Americans will remember that the usual St Patrick’s Day invitations were withdrawn from Sinn Fein by all parties this year in favor of the family of a murder victim. The McCartney family are strong supporters of the Republican cause but are being denied justice in the murder of their fiance and brother. Robert McCartney was killed in a fight which is believed to involve members and elected represntatives of Sinn Fein.
Now with the general election upcoming, their campaign is obviously becoming embarrassing for Sinn Fein and the McCartney family are starting to get threats and intimidation. The piece below the fold is a quote of the entire article from the Guardian as it tends to move archive pieces behind a pay wall.
Angelique Chrisafis, Ireland correspondent
Friday April 15, 2005
The GuardianPolice were last night investigating a claim by the sister of the Belfast murder victim Robert McCartney that she was intimidated by republicans and told to leave her home.
Paula McCartney, 40, a mature student with five children, said she was visited at around midnight on Wednesday at her terrace house in the small Catholic enclave of Short Strand in east Belfast.
Ms McCartney said a relative of a Sinn Fein member suspended over her brother’s killing threatened that she would be “put out” of the area. She was warned not to distribute leaflets publicising a vigil for her brother, who was allegedly murdered by IRA members after an argument in a bar.
Mr McCartney’s fiancee, Bridgeen Hagans, said she was also threatened and told to leave the area with her two sons, aged two and four.
One month after the family took their campaign for justice to Washington, no one has been charged with McCartney’s murder and his sisters say witnesses have been intimidated.
On Wednesday, Ms Hagans and four of the McCartney sisters pushed slips of paper through letterboxes in Short Strand, announcing a vigil on Sunday outside Magennis’s bar where Mr McCartney was attacked. Paula McCartney said that on one street a crowd of 12 men and women gathered shouting abuse about Mr McCartney and shouting sexual obscenities at the sisters. They told Ms Hagans to move out of the area.
Ms McCartney said the crowd was “a minority, a dangerous minority. They are intent on oppressing and intimidating people…
“We believe their aim was to engage us in a physical confrontation in an effort to damage the campaign. But we didn’t rise to the challenge.”
She said the crowd included relatives and associates of people believed to be involved in Mr McCartney’s killing and the subsequent cover-up. A senior republican who the family allege was involved in the murder was standing nearby but not taking part.

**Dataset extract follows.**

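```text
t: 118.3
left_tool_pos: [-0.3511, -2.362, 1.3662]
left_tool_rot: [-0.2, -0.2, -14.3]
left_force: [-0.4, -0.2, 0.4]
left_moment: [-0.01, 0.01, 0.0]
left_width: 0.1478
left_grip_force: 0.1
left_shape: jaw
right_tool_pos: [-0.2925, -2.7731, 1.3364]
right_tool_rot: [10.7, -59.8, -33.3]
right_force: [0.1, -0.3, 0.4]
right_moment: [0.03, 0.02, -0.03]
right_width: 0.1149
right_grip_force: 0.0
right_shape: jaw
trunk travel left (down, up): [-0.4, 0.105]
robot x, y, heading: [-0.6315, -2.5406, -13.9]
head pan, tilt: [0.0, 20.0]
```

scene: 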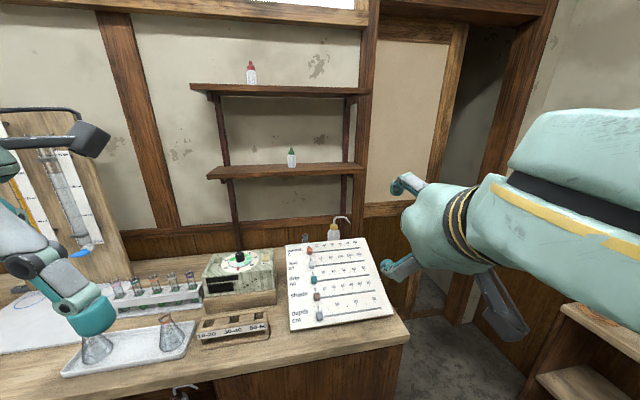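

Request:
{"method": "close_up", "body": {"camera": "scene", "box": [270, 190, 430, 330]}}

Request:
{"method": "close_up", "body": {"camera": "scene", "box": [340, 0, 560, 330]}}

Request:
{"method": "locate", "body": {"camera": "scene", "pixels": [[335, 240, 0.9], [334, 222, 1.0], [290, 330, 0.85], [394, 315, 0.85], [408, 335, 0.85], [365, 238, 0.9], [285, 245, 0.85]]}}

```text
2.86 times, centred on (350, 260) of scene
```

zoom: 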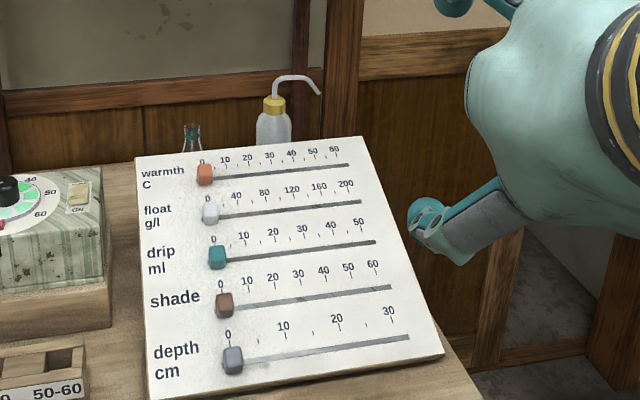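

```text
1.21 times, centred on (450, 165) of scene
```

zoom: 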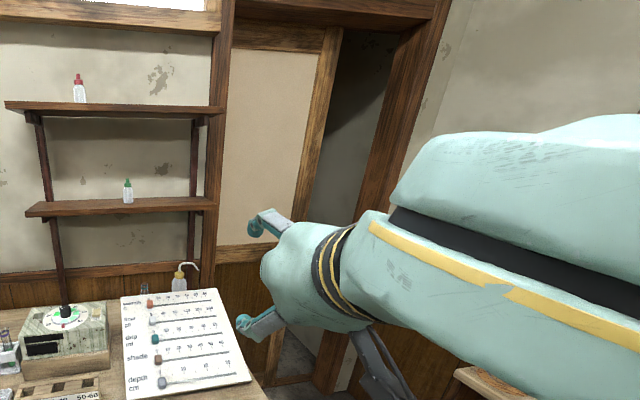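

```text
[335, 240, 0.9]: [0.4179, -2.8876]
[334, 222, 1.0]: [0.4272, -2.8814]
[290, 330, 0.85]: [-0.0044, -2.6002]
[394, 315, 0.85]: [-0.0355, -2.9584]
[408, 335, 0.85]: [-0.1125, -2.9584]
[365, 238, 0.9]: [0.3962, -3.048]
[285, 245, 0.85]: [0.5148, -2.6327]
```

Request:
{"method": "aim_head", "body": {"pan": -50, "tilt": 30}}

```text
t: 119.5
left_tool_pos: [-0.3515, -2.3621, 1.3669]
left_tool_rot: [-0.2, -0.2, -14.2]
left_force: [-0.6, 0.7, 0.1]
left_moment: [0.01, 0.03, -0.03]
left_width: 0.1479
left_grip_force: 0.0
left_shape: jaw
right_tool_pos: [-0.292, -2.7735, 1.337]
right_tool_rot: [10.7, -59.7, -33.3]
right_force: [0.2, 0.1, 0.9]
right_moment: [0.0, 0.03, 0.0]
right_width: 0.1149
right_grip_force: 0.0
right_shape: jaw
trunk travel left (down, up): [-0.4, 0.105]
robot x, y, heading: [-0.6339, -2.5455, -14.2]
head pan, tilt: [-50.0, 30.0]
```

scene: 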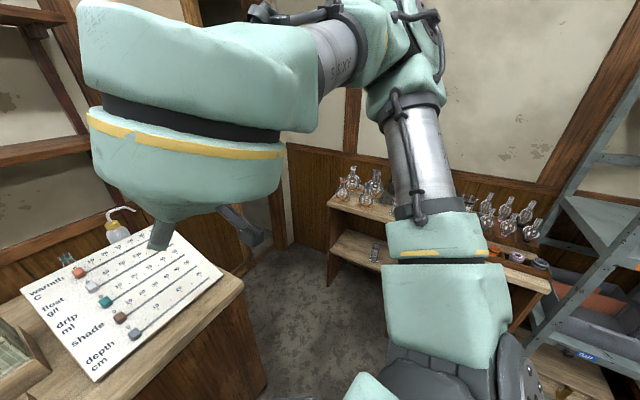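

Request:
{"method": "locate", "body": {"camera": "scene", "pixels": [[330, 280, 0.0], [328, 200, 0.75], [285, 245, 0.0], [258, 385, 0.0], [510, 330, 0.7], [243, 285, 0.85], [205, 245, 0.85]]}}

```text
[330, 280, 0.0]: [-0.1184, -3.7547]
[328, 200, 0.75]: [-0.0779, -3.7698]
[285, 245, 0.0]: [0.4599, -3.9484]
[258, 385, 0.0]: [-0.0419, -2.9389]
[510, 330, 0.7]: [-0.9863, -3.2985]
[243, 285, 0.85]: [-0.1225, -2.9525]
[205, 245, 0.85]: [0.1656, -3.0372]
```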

Ms McCartney had contacted police. She said the majority of Short Strand residents had been supportive and Sunday’s vigil would go ahead.
Sinn Fein councillor Joe O’Donnell said: “I seem to be coming to the conclusion that it was a case of six of one and half a dozen of the other with regards to the abuse and threats which passed back and forwards between some residents and some members of the McCartney family. I am trying to reconcile and mediate in the situation. I have to keep an open mind.”
The McCartneys denied being threatening or abusive.
The SDLP deputy leader, Alasdair McDonnell, said: “There are no two sides to this story…This was a naked attempt to silence them [the McCartneys] and drive them out.
“Sinn Fein may claim to support the family, but the reality is that on the ground, Sinn Fein and the IRA are clouding the issue, covering up the truth and trying to silence the voices of those who demand justice.”